(YOUR OBJECTIVE): Extend the text excerpt, starting right after its last sentence.

(DATA EXCERPT):
=====
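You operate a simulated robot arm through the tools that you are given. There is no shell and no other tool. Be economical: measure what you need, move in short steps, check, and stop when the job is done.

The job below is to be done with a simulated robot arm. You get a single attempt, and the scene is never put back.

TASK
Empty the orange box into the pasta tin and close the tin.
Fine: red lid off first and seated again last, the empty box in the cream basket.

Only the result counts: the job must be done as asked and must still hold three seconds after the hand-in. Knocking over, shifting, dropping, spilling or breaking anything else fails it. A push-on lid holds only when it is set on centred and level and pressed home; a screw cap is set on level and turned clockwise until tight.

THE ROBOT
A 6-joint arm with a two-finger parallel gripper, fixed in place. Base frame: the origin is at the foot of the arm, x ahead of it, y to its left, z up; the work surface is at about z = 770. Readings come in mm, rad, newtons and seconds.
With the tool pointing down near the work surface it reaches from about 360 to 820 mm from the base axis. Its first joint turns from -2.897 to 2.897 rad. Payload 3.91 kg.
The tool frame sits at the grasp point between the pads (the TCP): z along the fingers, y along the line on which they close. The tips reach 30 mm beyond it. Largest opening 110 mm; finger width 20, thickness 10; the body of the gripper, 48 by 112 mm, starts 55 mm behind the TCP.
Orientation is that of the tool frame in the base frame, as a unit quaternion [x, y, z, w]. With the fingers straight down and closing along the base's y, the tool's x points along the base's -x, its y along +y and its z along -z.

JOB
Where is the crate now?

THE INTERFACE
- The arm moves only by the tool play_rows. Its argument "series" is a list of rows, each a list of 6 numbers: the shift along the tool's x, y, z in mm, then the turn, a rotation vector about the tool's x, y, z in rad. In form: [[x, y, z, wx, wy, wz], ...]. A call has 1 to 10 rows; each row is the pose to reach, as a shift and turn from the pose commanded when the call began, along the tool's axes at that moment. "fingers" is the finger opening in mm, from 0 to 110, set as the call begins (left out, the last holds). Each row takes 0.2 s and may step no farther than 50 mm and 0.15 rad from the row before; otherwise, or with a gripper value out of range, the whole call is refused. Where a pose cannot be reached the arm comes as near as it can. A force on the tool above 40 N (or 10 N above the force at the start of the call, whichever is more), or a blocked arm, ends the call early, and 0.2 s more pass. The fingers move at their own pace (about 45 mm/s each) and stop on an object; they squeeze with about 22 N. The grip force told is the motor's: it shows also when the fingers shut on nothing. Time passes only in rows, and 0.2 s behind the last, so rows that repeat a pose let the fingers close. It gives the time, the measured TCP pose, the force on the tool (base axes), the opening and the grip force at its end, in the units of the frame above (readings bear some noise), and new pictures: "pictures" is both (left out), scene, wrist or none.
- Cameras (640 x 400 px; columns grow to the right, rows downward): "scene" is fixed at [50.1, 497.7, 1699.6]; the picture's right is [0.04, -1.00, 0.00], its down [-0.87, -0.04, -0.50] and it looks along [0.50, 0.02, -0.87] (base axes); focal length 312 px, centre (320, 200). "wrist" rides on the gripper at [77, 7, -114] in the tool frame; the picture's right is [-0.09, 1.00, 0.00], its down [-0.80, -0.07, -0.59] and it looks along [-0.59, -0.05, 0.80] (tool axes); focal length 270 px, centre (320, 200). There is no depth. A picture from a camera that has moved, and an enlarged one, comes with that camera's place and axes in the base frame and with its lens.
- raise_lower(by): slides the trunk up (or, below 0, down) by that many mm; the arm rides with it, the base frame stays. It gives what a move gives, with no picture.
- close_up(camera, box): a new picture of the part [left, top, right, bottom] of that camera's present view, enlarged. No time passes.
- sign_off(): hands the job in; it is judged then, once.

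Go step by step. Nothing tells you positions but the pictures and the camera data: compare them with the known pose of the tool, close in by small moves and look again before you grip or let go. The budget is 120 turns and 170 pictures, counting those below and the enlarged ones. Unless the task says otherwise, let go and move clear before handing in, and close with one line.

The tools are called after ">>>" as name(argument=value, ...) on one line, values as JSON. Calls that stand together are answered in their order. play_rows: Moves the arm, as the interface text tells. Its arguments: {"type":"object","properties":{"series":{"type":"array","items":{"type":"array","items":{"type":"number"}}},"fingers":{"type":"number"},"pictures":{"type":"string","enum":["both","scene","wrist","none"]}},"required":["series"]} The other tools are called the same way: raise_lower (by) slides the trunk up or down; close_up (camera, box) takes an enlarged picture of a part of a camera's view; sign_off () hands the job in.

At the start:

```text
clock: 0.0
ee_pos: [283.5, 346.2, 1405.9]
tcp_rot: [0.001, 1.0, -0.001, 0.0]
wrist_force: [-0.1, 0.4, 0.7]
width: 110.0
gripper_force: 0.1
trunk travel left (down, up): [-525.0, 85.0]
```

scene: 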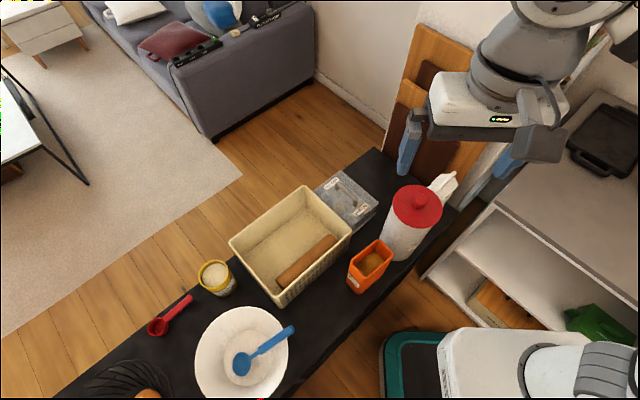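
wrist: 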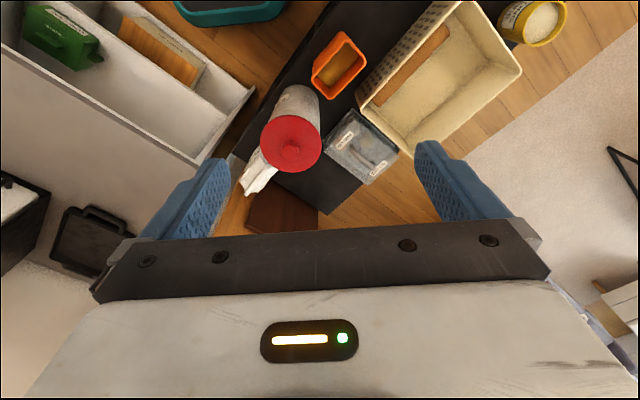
=====
(TEXT EXCERPT):
Sanya Kantarovsky, Into the Blue by Elaine Tam

The sky blue butterfly 
Sways on a cornflower 
Lost in the warmth 
Of the blue heat haze 
Singing the blues 
Quiet and slowly 
Blue of my heart 
Blue of my dreams 
Slow blue love 
Of delphinium days.[1]

There are some paintings that have that tender-yet-cruel quality, a kind which makes your mouth involuntarily water. Sanya Kantarovsky is a painter of such paintings. Russian-born and New York-based, his work proffers a special breed of offbeat humour, of the tragicomical variety, poised on knife’s edge. Slicing. The protagonists inhabiting the works are often caught in the throes of emotional excess: erotically charged, they are moved to malefic atrocities, overwhelmed or incapacitated. Their narrational cues occurring out of view, we get the impression we glimpse lone, likely de-contextualised, frames. Slices. If rendered in realism, the ultra-violent scenes might find themselves at the level of mythological immensity or debased snuff. In Kantarovsky’s manner, however, we find 'this kind of very cartoon strategy [...] where the body is accentuating or exaggerating a movement by distorting its proportion.'[2] The artist plays to a suggestion of figuration, flitting between the outlandish self-reflexivity of illustration and, in fine moments, abstract potential. But more than an experiment with technique, form and type — more than just rendering scenes, themes or emotions — Kantarovsky’s cast do something exceptional: they inspire life-like empathy.
=====
(WRITTEN ANSWER):
Pablo Picasso, Les Noces de Pierrette, 1905. © Estate of Pablo Picasso

Pablo Picasso, Les Noces de Pierrette, 1905. © Estate of Pablo Picasso


It goes without saying that Kantarovsky is an excellent draughtsman, the work oscillating between considered and spontaneous with exceptional sophistication. But more than this, the artist’s palette is itself visual poetry, fresh with surprises and bold injunctions. Working with an awareness of Pablo Picasso’s ‘Blue Period’ (1901—5), his choices show a heightened sensitivity to the wordless invocations of a shade, how each can be sprung with unique associations. The year is 1901, the city is Paris, when Carles Casagemas calls a farewell dinner party for himself. Spurned when asking his love-interest Germaine Pichot for her hand in marriage, he shoots at her first before proceeding to commit suicide by a bullet to the temple. In the aftermath of his friend’s death, Picasso visibly sullens and subdues his use of colour, turning instead to the many dispositions of blue. ‘Blue protects white from innocence / Blue drags black with it / Blue is darkness made visible’.[3] Blue is everything from the impoverished wisp of a memory, the down-and-out, the brittle cold, a touch of melancholy, the claustral depths of depression. Streaked with blue, is the silent scream of grief.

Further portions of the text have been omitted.